According to Roman mythology, Cacus was a thief who stole from the hero Hercules (whose Greek equivalent was Heracles), which was the action that resu
According to Roman mythology, Cacus was a thief who stole from the hero Hercules (whose Greek equivalent was Heracles), which was the action that resulted in the former’s death. There are several versions of this myth, as it has been recounted by different authors.
Although not considered to be amongst the most famous Roman myths, the story of Cacus and Hercules is significant for a number of reasons. For the ancient Romans, the story served as an etiology for the cult of Hercules at the Ara Maxima. The myth may also be read as an allegory of the gradual replacement of local Italic cultures (as symbolized by Cacus) by a Hellenistic one (represented by Hercules).
Cacus the Evil
The name ‘Cacus’ is said to be derived from ancient Greek, and means ‘bad’ or ‘evil’. Indeed, in all versions of the myth, Cacus plays the role of the antagonist. In some, however, he is presented as a monstrous creature. This is seen, for example, in Virgil’s Aeneid. In the Book 8 of this epic poem, Virgil has the story of Cacus and Hercules told to Aeneas by Evander, who founded the city of Pallantium on the future site of Rome, prior to the Trojan War .
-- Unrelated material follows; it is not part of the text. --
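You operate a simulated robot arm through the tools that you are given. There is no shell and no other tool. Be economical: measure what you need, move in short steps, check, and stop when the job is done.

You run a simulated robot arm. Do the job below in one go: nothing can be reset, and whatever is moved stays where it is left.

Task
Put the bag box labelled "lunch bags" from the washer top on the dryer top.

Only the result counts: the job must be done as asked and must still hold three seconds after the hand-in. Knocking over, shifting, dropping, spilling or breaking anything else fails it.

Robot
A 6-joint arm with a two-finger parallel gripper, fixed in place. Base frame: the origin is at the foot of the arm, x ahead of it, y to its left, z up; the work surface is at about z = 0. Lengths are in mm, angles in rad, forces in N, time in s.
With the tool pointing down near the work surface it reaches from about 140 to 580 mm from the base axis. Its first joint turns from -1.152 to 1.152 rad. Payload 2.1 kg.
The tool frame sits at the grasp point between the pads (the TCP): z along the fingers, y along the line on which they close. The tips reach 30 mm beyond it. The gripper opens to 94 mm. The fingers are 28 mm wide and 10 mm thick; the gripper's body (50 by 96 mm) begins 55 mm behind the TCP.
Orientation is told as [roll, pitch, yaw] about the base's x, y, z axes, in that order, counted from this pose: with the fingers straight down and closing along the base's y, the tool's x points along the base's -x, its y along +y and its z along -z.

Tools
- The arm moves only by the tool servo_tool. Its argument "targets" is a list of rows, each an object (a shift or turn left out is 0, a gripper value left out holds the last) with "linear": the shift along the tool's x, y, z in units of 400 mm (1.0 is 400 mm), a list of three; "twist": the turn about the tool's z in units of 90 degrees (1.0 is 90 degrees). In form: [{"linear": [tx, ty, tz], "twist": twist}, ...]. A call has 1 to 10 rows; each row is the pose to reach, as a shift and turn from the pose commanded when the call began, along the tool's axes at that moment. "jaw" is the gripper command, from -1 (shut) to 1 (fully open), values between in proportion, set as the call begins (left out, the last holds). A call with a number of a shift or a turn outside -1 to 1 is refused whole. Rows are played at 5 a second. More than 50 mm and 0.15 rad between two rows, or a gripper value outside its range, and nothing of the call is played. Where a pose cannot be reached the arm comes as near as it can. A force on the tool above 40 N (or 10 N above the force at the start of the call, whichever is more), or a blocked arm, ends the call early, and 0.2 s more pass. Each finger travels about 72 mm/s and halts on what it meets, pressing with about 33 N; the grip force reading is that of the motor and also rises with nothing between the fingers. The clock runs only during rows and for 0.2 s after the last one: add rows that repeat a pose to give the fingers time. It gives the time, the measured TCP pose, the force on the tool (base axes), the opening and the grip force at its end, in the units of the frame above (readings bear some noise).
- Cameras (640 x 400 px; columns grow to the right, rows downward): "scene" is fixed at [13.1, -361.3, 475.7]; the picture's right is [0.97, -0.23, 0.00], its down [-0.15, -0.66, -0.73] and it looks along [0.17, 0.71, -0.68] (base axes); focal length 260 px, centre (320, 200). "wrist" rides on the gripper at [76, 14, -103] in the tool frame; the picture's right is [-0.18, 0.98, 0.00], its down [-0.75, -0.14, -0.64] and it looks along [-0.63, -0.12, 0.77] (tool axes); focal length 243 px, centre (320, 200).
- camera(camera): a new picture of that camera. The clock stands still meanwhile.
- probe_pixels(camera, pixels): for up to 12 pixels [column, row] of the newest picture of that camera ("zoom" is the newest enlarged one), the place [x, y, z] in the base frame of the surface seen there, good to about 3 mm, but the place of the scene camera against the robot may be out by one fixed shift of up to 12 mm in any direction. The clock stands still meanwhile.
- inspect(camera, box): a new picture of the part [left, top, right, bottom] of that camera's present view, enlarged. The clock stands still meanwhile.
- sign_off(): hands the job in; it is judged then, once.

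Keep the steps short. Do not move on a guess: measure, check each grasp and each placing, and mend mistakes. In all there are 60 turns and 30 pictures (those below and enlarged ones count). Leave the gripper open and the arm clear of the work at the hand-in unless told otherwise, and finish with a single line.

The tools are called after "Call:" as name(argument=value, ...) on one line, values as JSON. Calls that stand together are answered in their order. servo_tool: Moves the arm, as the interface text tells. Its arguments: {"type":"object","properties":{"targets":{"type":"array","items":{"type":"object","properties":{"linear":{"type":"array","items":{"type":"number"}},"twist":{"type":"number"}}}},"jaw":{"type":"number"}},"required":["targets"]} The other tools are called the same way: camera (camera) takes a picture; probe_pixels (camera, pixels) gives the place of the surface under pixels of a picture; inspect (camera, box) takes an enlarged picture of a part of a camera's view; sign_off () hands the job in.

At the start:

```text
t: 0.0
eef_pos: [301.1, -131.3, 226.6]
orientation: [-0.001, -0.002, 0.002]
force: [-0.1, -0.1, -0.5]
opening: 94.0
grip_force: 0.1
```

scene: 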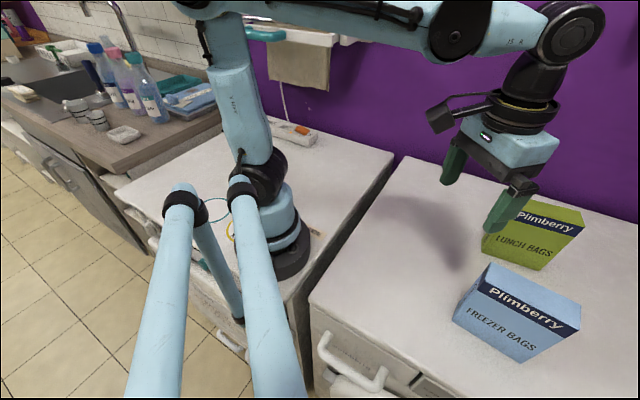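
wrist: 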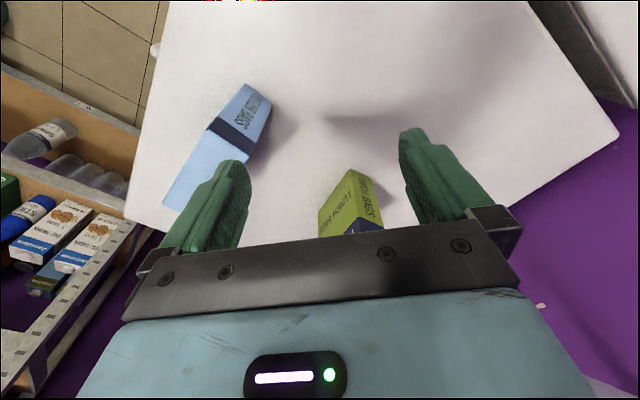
Evander describes Cacus as a “foul-featured, half-human monster” who lived in “a cave which the rays of the Sun never reached.” The cave of Cacus is believed to be situated on the Aventine Hill. Evader also informs Aeneas that Cacus was the son of Vulcan (the Roman counterpart of the Greek god Hephaestus), and that “it was his father’s black fire he vomited from his mouth as he moved his massive bulk.”
Cacus was not only a monster in form, but also in behavior. Evander states that the floor of Cacus’ cave was “always warm with freshly shed blood,” whilst “the heads of men were nailed to his proud doors and hung there pale and rotting.” Therefore, the people of the area prayed to the gods to end Caucus’ reign of terror. Their prayers were eventually answered with the arrival of Hercules, who, at that point of time, had just accomplished one of his famous Twelve Labors.
Front panel frieze from a sarcophagus with the Labors of Hercules. (Museo nazionale romano di palazzo Altemps / Public domain )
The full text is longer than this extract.